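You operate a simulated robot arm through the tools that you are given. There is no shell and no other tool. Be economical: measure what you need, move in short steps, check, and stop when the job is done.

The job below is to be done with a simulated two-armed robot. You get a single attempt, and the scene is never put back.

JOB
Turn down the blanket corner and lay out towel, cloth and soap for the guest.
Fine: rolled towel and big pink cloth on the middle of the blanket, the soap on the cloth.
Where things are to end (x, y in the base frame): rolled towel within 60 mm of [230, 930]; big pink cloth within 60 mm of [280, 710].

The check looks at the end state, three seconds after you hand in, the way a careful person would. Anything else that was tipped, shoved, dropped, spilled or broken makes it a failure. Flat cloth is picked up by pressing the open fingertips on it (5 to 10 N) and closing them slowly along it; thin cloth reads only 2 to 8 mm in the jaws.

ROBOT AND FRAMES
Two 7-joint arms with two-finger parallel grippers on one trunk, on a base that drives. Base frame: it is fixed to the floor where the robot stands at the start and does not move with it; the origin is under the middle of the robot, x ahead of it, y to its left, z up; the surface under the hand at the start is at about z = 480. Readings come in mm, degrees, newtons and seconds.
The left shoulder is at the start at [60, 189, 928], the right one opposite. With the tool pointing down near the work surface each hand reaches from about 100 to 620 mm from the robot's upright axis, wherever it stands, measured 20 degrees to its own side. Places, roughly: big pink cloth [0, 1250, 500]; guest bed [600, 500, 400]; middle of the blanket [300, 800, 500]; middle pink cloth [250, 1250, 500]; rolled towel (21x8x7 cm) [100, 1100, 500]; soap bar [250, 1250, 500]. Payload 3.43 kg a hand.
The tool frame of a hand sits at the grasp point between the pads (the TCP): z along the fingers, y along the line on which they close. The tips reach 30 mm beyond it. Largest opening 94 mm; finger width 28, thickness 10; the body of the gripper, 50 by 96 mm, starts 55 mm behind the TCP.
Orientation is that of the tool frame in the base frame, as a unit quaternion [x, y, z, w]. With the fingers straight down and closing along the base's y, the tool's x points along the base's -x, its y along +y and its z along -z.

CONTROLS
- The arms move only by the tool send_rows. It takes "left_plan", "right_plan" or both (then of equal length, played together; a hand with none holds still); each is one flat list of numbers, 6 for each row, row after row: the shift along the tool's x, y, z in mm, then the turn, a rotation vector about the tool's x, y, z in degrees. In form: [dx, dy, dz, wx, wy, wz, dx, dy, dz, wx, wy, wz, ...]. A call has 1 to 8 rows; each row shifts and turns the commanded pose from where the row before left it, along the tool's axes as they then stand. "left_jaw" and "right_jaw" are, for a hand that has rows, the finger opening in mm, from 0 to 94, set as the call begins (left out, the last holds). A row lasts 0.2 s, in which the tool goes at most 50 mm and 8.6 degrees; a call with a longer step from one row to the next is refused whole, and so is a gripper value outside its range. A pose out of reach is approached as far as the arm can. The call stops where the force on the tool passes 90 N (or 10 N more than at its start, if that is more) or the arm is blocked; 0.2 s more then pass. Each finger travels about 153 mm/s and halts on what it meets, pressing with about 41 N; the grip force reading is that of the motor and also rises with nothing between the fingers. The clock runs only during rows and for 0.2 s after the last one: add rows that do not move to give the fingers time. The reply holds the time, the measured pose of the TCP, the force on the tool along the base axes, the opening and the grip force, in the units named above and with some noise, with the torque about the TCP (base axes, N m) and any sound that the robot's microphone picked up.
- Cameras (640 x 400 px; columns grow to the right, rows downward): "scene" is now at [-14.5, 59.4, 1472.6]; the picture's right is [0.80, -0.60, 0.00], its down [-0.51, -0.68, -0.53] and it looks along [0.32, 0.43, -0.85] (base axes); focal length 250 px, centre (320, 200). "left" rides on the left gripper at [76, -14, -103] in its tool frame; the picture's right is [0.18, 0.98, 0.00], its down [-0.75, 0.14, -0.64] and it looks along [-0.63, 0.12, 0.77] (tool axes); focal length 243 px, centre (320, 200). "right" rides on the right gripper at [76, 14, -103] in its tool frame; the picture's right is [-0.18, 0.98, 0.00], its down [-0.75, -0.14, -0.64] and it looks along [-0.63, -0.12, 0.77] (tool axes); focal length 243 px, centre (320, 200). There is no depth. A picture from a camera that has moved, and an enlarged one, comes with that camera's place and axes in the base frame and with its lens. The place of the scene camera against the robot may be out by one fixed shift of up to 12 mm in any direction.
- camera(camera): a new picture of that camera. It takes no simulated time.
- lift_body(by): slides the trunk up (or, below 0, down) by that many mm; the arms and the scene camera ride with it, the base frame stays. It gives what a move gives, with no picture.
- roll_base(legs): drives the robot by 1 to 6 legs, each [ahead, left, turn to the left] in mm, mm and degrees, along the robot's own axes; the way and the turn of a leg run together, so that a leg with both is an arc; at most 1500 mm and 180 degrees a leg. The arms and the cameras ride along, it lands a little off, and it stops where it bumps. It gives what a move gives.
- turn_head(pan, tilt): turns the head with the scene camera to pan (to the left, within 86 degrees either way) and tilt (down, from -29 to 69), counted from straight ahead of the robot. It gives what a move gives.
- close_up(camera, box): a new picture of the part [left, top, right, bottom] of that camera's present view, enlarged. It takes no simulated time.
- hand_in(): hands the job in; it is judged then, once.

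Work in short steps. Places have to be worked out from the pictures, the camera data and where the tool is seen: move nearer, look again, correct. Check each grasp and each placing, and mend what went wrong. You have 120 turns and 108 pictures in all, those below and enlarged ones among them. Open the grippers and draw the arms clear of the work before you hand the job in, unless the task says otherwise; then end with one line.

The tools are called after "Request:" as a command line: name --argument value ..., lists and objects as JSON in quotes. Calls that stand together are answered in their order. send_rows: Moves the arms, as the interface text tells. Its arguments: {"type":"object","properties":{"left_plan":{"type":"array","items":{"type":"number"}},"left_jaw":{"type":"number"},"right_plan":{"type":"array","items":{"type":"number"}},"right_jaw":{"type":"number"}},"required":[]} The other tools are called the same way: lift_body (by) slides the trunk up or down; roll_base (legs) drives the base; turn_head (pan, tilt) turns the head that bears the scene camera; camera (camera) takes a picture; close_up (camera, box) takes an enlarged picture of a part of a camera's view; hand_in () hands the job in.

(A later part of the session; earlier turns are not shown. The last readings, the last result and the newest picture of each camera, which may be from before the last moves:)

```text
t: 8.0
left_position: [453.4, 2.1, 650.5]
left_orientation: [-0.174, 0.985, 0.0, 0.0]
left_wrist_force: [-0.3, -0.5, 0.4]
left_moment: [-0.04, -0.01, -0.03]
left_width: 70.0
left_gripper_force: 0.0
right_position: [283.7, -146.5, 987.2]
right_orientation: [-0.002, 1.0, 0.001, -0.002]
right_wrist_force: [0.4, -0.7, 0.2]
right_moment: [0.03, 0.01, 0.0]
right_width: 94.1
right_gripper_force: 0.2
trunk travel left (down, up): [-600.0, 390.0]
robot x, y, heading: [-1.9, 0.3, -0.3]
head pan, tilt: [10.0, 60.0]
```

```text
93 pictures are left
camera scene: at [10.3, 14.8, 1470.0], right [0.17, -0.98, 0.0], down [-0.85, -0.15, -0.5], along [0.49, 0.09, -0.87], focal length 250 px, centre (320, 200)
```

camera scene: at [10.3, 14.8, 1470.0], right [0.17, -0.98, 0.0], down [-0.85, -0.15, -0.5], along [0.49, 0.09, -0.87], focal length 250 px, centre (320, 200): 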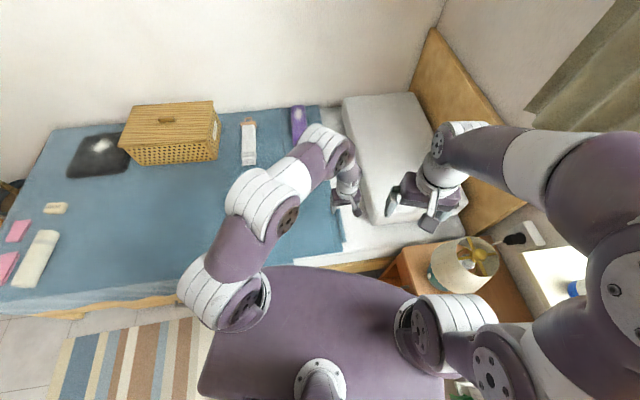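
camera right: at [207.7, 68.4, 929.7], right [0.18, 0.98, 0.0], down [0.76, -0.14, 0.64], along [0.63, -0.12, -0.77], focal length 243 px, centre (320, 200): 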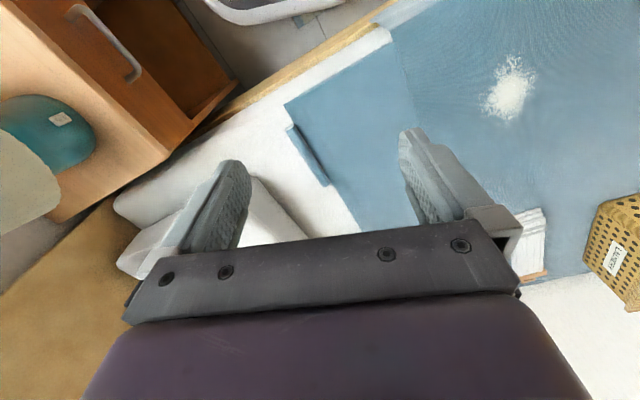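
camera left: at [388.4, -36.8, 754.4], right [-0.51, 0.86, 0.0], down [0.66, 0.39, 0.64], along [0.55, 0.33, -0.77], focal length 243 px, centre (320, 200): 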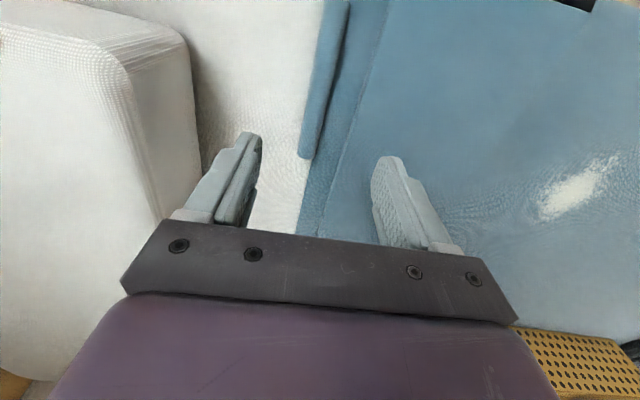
* * * *
What this task involves
Quote the listing above from its first line to the line with "Two 7-joint arms", inclusive, and add nothing.

Full answer
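You operate a simulated robot arm through the tools that you are given. There is no shell and no other tool. Be economical: measure what you need, move in short steps, check, and stop when the job is done.

The job below is to be done with a simulated two-armed robot. You get a single attempt, and the scene is never put back.

JOB
Turn down the blanket corner and lay out towel, cloth and soap for the guest.
Fine: rolled towel and big pink cloth on the middle of the blanket, the soap on the cloth.
Where things are to end (x, y in the base frame): rolled towel within 60 mm of [230, 930]; big pink cloth within 60 mm of [280, 710].

The check looks at the end state, three seconds after you hand in, the way a careful person would. Anything else that was tipped, shoved, dropped, spilled or broken makes it a failure. Flat cloth is picked up by pressing the open fingertips on it (5 to 10 N) and closing them slowly along it; thin cloth reads only 2 to 8 mm in the jaws.

ROBOT AND FRAMES
Two 7-joint arms with two-finger parallel grippers on one trunk, on a base that drives. Base frame: it is fixed to the floor where the robot stands at the start and does not move with it; the origin is under the middle of the robot, x ahead of it, y to its left, z up; the surface under the hand at the start is at about z = 480. Readings come in mm, degrees, newtons and seconds.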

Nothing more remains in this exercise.